The importance of the change to the old SCOM agent started to become apparent when Microsoft announced the preview of the new Application Insights technology that came bundled as a feature of the new Visual Studio Online - which is essentially an evolution of Team Foundation Server.

The reason the new SCOM Microsoft Monitoring Agent (MMA) is significant is that it's no longer exclusive to just SCOM. You guessed it - Application Insights also uses this same agent (it does however need to be running System Center 2012 R2 Update Rollup 1 which was just recently launched).

So what exactly is Application Insights?

It gives the various teams that have responsibility for the maintenance of an application (development, IT operations etc.), the capability to monitor the availability, performance, and even usage metrics of their applications and services.
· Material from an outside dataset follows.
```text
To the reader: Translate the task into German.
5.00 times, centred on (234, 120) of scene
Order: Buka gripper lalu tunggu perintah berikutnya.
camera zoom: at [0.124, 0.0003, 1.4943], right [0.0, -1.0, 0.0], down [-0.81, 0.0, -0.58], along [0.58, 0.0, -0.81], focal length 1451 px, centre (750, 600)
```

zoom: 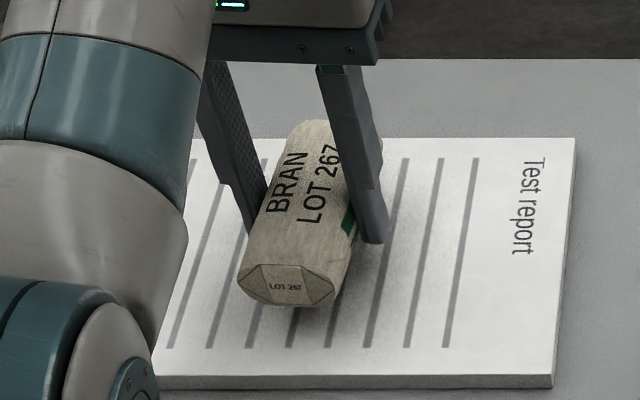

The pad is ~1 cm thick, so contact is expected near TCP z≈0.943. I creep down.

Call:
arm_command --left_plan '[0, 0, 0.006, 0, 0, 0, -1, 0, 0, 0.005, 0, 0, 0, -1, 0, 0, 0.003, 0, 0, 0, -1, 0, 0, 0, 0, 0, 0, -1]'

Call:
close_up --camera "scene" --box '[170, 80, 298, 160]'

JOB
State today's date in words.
It does this by making use of the same type of technology that we have available through SCOM with Application Performance Monitoring (APM), Global Service Monitor (GSM) and the Microsoft Monitoring Agent.  All of this is managed from the cloud - so no need for a fully loaded desktop client or database to be deployed locally on your sites.

Here's some screenshots of AI in action:

AI GSM (Outside-In monitoring)


AI APM


AI Usage Metrics


Information gathered from these different areas is then integrated back into the development tools and processes through Visual Studio to truly enhance the application lifecycle management process.

Summary

This introductory post on Application Insights kick's off a series of deep-dive posts that I've put together where I explain into how to deploy and manage your applications with it. You can check out the first post in the series here:

Application Insights Deep Dive Part 1 - Getting Started

Although AI is only in it's infancy as an emerging piece of armoury for your toolkit, it's definitely something to keep in mind if you want to feed the inner 'geek' inside you!